Дикие лебеди — страница 108 из 114

Я никогда не слышала, как разговаривают иностранцы, если не считать одной лингафонной записи. Когда я начала учить язык, мне одолжили проигрыватель и пластинку, которую я стала слушать дома, на Метеоритной улице. Во дворе собрались соседи. Они восклицали, широко раскрыв глаза и качая головами: «Какие странные звуки!» Они просили ставить пластинку еще и еще.

О том, чтобы поговорить с иностранцем, мечтали все студенты; в конце концов настал и на моей улице праздник. Вернувшись из плавания по Янцзы, я узнала, что в октябре наш курс посылают в южный порт под названием Чжаньцзян, чтобы практиковаться в английском языке с иностранными моряками. Я была вне себя от радости.

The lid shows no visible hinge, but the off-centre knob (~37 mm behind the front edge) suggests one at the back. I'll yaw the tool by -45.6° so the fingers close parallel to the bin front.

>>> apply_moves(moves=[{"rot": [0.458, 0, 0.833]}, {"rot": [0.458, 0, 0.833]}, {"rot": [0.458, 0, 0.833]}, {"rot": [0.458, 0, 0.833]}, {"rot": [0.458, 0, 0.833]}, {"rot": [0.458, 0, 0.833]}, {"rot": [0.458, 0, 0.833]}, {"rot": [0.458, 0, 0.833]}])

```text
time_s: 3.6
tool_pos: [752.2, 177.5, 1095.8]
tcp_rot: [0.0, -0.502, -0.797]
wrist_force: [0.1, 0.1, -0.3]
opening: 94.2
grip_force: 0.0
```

Чжаньцзян находится примерно в 1200 километрах от Чэнду, поездом до него ехать два дня и две ночи. Это был крупный порт на самом юге Китая, совсем рядом с вьетнамской границей. Он выглядел как заграница — с колониальными зданиями рубежа веков, псевдороманскими арками, окнами–розетками и просторными верандами с разноцветными навесами. Местное население говорило по–кантонски — почти на иностранном языке. Воздух наполнял непривычный запах моря, экзотических тропических растений и большого мира.

Однако мой восторг омрачало раздражение. Нас сопровождали политический руководитель и три лектора, которые решили, что, хотя от моря нас отделяло около километра, нам туда нельзя. Сам порт был закрыт для посторонних: власти боялись «саботажа» и побегов. Нам рассказали о студенте из Гуанчжоу, который прокрался на грузовое судно, не зная, что его убежище запечатают на несколько недель, и погиб. Наши передвижения ограничивались строго определенной территорией, состоящей из нескольких зданий вокруг места, где мы жили.

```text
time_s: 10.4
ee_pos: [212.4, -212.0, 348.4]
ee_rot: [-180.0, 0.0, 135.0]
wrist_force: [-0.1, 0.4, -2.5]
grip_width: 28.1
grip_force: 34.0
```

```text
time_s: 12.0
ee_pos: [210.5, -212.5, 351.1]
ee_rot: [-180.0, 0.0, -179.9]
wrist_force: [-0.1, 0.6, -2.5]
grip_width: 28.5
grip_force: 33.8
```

Подобные правила были частью нашей ежедневной жизни, но я не уставала ими возмущаться. Однажды я почувствовала, что мне совершенно необходимо выбраться наружу. Я притворилась больной и получила разрешение отправиться в больницу, располагавшуюся в центре города. Я бродила по улицам и упорно пыталась найти море, но безуспешно. Местные жители мне не помогли: они не любили тех, кто говорит не по–кантонски, и отказывались меня понимать. Мы провели в порту три недели, и только однажды нам позволили, в виде особого одолжения, поехать на остров посмотреть на море.

Поскольку цель поездки заключалась в общении с иностранцами, нас разбили на маленькие группки, в составе которых мы по очереди работали в двух местах, куда им разрешалось ходить: в магазине «Дружба», где торговали за твердую валюту, и в Клубе моряков, где были бар, ресторан, бильярдная и комната для игры в пинг–понг.

Относительно наших разговоров с моряками существовали строгие правила. Нам не разрешалось говорить с ними наедине, не считая краткого обмена репликами через прилавок магазина «Дружба». Если у нас спрашивали имя и адрес, ни в коем случае нельзя было сообщать настоящие. Все мы выдумали себе фальшивые имена и несуществующие адреса. После каждой беседы следовало писать подробнейший отчет о ее содержании — стандартная практика для всех, соприкасавшихся с иностранцами. Нас неустанно предупреждали о важности соблюдения «дисциплины в контактах с иностранными гражданами» (шэ–вай цзи–люй). В противном случае, предостерегали нас, не только у нас самих будут крупные неприятности, но и другим студентами запретят сюда приезжать.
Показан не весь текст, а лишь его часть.